“Con l’arrivo di Wesley Sneijder l’Inter è completa”. Mai detta falsità più assoluta. Nemmeno un minuto dopo l’arrivo dell’olandese (che nel derby ha fatto non bene, ma benissimo…), ecco pronto il nome nuovo in casa interista: il laziale Goran Pandev. Ora, sia detto chiaramente: nulla contro l’attaccante macedone, anzi. Tecnicamente è un giocatore notevole, con il sinistro magico, fatato e fulminante allo stesso tempo. Per di più con uno spirito di sacrificio e disponibilità che farebbe (come ha sempre fatto, chiedere a Delio Rossi) “innamorare” qualsiasi tecnico.
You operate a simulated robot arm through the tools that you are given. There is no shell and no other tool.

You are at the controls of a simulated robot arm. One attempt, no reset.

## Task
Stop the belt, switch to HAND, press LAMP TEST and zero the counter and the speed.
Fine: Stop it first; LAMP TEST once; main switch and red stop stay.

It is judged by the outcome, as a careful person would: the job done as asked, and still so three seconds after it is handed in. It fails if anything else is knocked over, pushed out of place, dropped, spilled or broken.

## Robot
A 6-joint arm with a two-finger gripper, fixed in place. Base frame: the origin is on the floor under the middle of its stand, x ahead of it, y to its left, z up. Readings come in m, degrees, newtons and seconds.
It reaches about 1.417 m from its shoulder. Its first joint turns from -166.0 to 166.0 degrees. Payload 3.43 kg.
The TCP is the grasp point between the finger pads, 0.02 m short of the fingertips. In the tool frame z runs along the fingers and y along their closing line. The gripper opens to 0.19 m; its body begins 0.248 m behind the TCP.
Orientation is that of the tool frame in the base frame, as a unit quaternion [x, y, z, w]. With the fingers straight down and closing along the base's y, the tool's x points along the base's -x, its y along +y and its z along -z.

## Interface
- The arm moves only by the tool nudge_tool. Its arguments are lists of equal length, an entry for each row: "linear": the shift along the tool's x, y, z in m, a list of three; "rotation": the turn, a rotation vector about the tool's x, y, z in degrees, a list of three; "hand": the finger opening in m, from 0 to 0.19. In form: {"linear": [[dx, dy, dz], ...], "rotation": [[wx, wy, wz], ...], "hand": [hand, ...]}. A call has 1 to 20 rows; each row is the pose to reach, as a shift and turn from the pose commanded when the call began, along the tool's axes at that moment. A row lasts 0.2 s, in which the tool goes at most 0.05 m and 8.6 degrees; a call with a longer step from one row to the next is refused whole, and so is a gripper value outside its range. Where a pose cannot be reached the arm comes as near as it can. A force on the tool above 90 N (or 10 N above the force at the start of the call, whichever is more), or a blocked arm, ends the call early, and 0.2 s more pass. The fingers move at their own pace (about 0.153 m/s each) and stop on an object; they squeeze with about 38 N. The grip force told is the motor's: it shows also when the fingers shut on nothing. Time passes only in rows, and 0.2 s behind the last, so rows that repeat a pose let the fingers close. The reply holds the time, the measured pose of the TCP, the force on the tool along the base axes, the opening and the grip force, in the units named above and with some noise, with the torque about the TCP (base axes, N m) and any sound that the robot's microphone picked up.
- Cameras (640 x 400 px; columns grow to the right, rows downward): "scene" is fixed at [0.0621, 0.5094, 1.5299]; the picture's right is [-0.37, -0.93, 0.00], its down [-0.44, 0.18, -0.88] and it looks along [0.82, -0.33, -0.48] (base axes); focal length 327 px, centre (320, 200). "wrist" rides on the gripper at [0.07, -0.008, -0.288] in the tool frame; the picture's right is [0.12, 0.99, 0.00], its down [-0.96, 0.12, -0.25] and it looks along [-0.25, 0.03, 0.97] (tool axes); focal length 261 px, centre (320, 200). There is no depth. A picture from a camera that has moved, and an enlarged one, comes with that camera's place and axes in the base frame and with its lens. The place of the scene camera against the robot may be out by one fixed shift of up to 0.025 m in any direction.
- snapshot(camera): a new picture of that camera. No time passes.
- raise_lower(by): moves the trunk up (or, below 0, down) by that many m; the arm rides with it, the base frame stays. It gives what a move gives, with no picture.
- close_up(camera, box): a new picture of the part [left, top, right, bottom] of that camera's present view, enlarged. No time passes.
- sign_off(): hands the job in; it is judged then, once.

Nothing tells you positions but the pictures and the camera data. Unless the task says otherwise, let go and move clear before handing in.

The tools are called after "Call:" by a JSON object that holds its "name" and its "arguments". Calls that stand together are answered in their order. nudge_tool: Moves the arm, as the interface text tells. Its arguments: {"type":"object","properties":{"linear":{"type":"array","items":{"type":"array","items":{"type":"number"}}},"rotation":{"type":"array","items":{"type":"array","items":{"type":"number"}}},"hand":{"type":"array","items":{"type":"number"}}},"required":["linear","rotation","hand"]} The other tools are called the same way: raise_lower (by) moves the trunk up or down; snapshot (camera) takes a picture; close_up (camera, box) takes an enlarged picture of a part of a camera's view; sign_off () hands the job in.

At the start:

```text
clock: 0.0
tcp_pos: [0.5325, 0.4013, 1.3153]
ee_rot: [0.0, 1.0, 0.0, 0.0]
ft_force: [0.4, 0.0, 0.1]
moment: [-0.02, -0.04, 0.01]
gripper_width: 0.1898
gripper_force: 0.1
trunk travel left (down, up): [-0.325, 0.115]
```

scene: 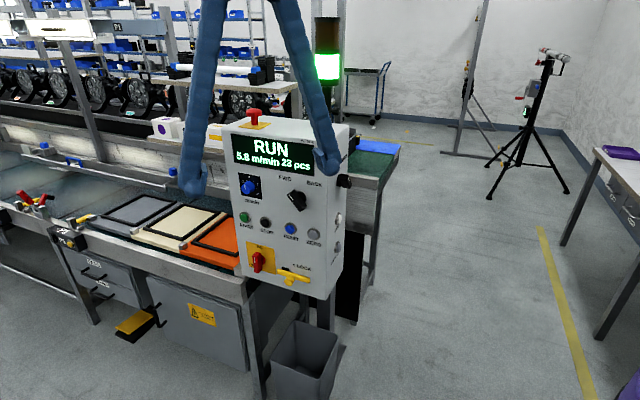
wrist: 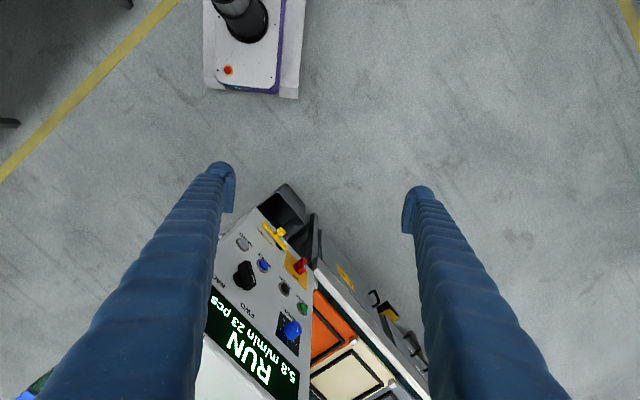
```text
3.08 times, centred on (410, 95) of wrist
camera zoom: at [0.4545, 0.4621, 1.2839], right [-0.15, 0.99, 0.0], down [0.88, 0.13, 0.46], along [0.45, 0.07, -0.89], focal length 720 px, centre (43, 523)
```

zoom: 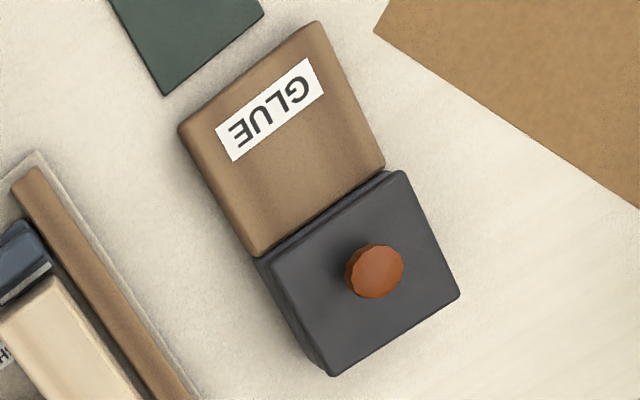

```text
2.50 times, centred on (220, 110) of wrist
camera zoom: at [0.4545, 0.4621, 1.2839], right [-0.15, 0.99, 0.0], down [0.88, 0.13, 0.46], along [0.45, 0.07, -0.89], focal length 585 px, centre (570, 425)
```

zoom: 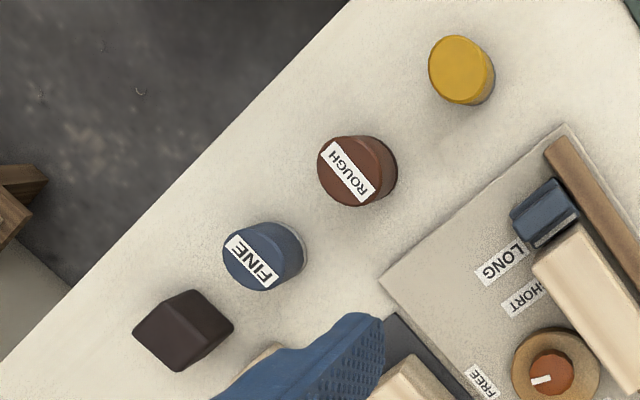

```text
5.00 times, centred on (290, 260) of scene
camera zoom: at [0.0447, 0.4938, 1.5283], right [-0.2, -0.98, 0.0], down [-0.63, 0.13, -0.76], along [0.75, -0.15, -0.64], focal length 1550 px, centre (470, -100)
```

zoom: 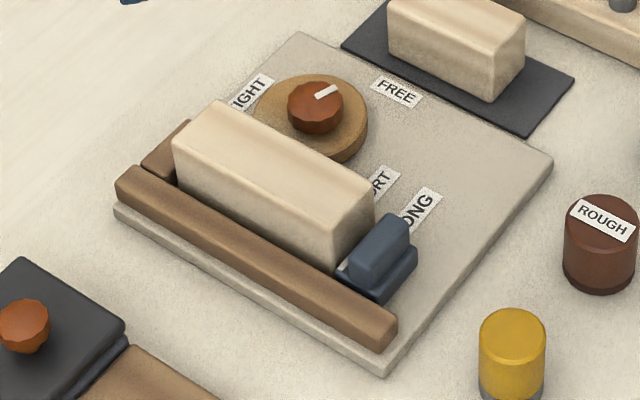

E, a quanto pare, anche Mourinho se ne è invaghito: “non chiederò alla mia società di spendere un euro in più, ma Pandev mi piace moltissimo”. Ed ecco pronto un nuovo obiettivo di mercato. Però, con un piccolo sforzo di memoria, bisogna andare indietro di qualche stagione, precisamente la stagione 2001-02. Stagione in cui una squadra italiana porta nel Bel Paese Pandev dalla Macedonia: quella squadra era l’Inter. Che già una volta ha acquistato l’attaccante laziale.

Pandev-Martins, infatti, era la coppia titolare dell’Inter Primavera: gol e prestazioni convincenti non furono sufficienti, però, per meritarsi la conferma. Da quel momento comincia un peregrinare che porta Pandev prima allo Spezia, poi all’Ancona e, infine, alla Lazio. Ed ora l’Inter, per bocca di Mourinho, lo rivorrebbe per sostituire Eto’o che andrà via a gennaio per la Coppa d’Africa.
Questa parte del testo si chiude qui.